What does it mean to be a rebel?

A rebel voter is someone who crosses the floor to vote against the rest of their party. They may do this in the interest of their electorate/state, out of personal principle, as a protest, or maybe they just fell asleep when the division was taking place and accidentally ended up on the wrong side of the room (see Nickolas Varvaris, the former MP for Barton).

Note that independents can’t be rebel voters because they have no party to rebel from.

Why are there so many rebels these days?

First, some context: while rebellion became rare during the 90s and 00s, particularly under the Howard Government, that wasn’t always the case. In other words, the current situation looks less odd when compared to the pre-Howard years.

That said, we are seeing a lot of rebels right now, which is likely due to many factors. The instability of leadership in both our major parties since the Rudd-Gillard and Abbott-Turnbull governments is probably playing a role. As is the rising political power of independents since they held the balance of power during the second Gillard Government.

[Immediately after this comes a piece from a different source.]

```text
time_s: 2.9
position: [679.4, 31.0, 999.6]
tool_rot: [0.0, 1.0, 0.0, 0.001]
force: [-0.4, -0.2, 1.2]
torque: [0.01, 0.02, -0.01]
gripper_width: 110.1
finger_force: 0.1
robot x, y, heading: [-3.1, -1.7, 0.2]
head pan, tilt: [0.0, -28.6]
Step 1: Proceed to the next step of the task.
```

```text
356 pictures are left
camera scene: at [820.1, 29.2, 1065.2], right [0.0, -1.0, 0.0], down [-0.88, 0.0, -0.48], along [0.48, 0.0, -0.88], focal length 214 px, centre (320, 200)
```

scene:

Certain matters have also become increasingly serious (climate change, housing) or increasingly politicised (COVID vaccination, transgender rights), which means more representatives will be motivated to take a stand on them.

Who’s rebelling in 2023?

Here’s a rundown of what’s been happening so far in 2023. Note that the MP for Calare Andrew Gee (formerly Nationals) and Victorian Senator Lidia Thorpe (formerly Greens) have not been included as they are now both independent.

Starting in the House of Representatives, there’s MP for Bass Bridget Archer (Liberal), who continues to cross the floor on several issues. So far this year, she has rebelled in support of housing affordability and housing availability in regional areas and to vote against the cashless debit card (or indue card) system.

Onwards to the Senate, and in alphabetical order, we have South Australian Senator Alex Antic (Liberal), who crossed the floor to support a United Australia Party motion to create an inquiry into ‘excess deaths’ in 2021 and 2022.

Then we have New South Wales Senator Andrew Bragg (Liberal), who crossed the floor to support transgender rights.

Finally, there’s Queensland Senator Gerard Rennick (Liberal), who crossed the floor to support a One Nation Party motion for the Minister to provide Australian Federal Police documents relating to a GoFundMe page called ‘Supporting the SASR family’.

New South Wales Senator Hollie Hughes (Liberal) also appears to have rebelled in one division, but as the only other Liberal senators present for the vote were Senators Antic and Rennick (both mentioned above), it may be more accurate to say that it was actually Antic and Rennick who were rebelling again. That division related to vaccine mandates and giving legal protections to those who refuse to get vaccinated.

Other current MPs and senators who have rebelled against their parties in the past include (in alphabetical order): Simon Birmingham (Liberal Senator), Richard Colbeck (Liberal Senator), Jane Hume (Liberal Senator), Marise Payne (Liberal Senator), Barbara Pocock (Greens Senator), Dean Smith (Liberal Senator), Ross Vasta (Liberal MP) and Jess Walsh (Labor Senator).